- READING TEXT:
This is not the sonnet I intended to publish today. But seeing as I forgot to actually hit “publish” when I scheduled the original sonnet, I may as well publish this one instead.
I have a storied history of car problems—some of them my fault, some of them the other driver’s, some of them the car’s issue, some of them sheer acts of God. In fact, despite all of Dave Ramsey’s advice about buying a used car, I will probably always buy new simply to actually know what has happened to them… because my Sunfire was more or less a lemon and my Alero started having issues caused—somehow—by the aftermarket remote starter installed by the previous owner some 60,000 miles previously.
I was rear-ended today north of Columbus, Ohio. Neither of us were injured. My rear bumper did exactly what it was supposed to do, but other than the bumper currently being in my slightly-damaged trunk, the damage appears to be minimal, and the car was driveable (a good thing, since I still had 3 hours of driving to do). The other driver’s airbags went off, which is pretty darn impressive given that we were in stop-and-go traffic. So he probably had to have it towed, but he at least managed to limp it into a nearby parking lot.

- SUPPLIED DATA:
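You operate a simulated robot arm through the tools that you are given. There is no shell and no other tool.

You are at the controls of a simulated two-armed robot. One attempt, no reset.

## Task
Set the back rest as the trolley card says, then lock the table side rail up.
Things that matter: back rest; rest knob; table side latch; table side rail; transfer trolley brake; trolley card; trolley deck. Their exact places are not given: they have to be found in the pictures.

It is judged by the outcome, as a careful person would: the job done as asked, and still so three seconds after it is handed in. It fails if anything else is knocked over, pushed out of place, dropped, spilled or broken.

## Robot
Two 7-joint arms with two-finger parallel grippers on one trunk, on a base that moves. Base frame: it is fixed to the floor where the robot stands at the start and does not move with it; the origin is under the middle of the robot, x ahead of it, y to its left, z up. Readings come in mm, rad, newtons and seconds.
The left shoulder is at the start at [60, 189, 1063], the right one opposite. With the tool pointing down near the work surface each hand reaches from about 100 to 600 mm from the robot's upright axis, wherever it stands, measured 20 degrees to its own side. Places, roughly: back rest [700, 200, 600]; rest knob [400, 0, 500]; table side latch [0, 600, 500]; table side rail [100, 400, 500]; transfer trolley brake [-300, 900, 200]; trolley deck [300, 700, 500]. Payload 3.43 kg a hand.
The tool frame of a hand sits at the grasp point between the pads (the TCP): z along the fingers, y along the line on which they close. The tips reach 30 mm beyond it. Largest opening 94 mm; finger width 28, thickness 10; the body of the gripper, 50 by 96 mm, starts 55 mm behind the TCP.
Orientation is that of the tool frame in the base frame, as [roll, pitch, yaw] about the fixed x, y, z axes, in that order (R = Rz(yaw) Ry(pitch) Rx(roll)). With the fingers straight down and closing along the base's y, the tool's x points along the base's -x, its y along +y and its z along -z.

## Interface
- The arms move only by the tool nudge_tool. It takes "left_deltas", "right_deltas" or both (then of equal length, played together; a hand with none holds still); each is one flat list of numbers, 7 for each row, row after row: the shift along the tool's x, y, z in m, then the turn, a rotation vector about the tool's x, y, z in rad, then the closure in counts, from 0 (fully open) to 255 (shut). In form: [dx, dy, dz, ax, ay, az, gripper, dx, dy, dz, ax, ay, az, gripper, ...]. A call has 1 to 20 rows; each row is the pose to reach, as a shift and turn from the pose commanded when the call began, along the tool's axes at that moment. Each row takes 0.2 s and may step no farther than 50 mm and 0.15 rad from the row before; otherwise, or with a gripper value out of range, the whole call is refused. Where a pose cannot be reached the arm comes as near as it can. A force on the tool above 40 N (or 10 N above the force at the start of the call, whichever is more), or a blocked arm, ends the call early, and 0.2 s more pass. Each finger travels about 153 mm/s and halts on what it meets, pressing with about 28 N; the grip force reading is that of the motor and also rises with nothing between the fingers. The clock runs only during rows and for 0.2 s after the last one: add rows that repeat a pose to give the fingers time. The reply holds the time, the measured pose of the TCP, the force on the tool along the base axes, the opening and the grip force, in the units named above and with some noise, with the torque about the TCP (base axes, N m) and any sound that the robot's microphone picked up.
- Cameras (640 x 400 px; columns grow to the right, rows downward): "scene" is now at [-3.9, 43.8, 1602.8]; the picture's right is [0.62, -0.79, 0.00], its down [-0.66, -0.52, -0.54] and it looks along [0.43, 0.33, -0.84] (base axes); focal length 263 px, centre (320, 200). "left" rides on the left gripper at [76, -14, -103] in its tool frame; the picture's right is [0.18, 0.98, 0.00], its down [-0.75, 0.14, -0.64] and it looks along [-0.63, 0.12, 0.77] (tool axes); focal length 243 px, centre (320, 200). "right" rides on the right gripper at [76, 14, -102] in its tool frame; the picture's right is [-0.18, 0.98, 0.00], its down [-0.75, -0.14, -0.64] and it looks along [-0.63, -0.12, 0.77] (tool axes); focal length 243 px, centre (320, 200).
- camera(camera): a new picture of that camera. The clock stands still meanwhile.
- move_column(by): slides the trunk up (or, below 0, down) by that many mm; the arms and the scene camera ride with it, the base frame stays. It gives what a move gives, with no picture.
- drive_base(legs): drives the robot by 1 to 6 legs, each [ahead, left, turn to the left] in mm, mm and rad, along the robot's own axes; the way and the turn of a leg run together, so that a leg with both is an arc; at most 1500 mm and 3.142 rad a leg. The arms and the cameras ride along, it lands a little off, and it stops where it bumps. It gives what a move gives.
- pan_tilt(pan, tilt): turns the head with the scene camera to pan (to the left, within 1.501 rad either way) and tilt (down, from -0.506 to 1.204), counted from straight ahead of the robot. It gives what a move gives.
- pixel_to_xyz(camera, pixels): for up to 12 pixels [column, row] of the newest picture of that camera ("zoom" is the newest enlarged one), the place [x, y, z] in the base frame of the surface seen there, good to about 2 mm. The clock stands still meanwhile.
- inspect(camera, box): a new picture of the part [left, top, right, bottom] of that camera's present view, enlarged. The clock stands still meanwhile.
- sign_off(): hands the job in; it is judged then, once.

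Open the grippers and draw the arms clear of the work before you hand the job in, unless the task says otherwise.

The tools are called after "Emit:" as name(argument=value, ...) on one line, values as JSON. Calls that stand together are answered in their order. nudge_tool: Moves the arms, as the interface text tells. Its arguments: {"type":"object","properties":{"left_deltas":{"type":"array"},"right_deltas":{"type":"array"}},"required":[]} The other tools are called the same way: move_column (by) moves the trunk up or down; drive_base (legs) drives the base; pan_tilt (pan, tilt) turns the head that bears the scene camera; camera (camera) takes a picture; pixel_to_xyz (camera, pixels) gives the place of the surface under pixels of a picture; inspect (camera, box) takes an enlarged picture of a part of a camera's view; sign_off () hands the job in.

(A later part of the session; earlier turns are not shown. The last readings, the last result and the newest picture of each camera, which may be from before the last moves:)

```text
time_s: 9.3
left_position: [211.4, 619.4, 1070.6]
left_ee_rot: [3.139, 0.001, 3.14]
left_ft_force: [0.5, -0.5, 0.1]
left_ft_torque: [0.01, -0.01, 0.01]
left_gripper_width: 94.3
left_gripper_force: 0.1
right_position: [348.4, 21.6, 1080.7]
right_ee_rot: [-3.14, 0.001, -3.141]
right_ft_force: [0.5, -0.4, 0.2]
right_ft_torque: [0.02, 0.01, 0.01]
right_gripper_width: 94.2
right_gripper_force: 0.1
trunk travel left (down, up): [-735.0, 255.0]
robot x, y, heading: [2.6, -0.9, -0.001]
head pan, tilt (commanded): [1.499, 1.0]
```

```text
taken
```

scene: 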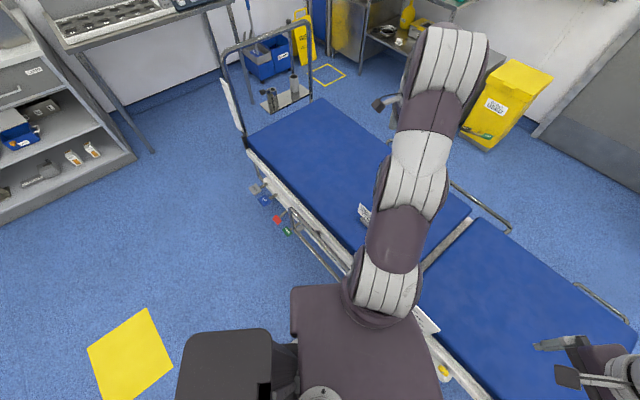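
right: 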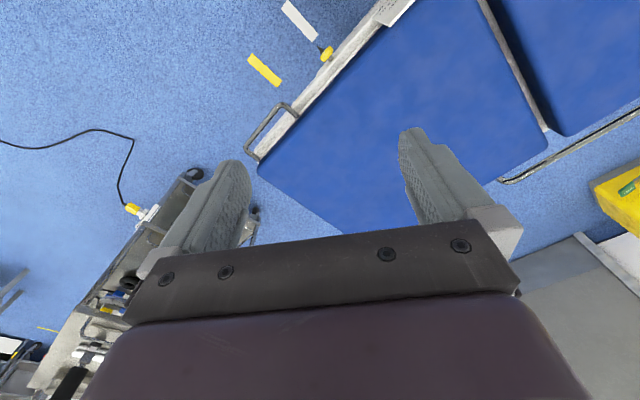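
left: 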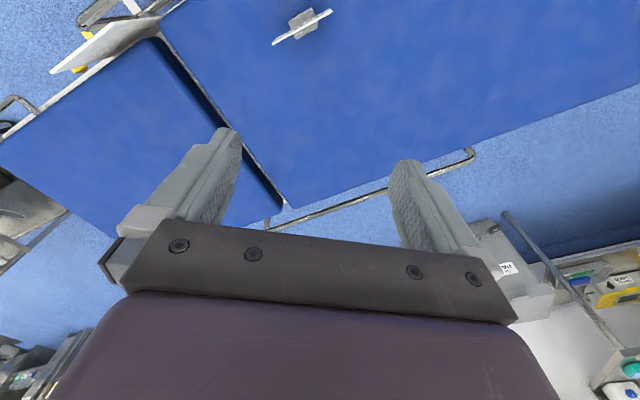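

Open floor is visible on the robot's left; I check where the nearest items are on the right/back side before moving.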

- GOALS:
A - Quote the reading text word for word, starting at "This is not" and ending with "this one instead.".
B - Add the next paragraphs of the reading text.

- PER-TASK ANSWERS:
A -
This is not the sonnet I intended to publish today. But seeing as I forgot to actually hit “publish” when I scheduled the original sonnet, I may as well publish this one instead.

B -
So all told, it could have been worse. I’ve done worse to my own car. But I’m not looking forward to the prospect of having to go through the hassle of getting it looked at and repaired. Again.
Back in 2005, my Sunfire and I were regulars in the local service shop. Something was always going wrong with it. At the end of its life (which was accelerated by an “off-road adventure” involving ice on the expressway and a sapling), I think I was in there every 2-3 weeks. Even though I almost got to be friends with the mechanics because I was in there so much, it still hurt to be car-less for an hour or a day or a week—to have to rely on others to take me places.
It was during one of those times in the shop that I wrote this poem. For the record, as an adult I realize how terrible it is to romanticize illness, and in fact I’m grateful for the comparatively mild inconvenience of car problems instead of chronic health issues, but it’s still hard to have to depend on God for reliable transportation.
Where it Hurts
Originally written circa Winter 2005
I was a morbid child. I often prayed
For trials to come—so I could prove my faith—
To prove I knew that God would keep me safe—
To prove, no matter what, He’d be obeyed.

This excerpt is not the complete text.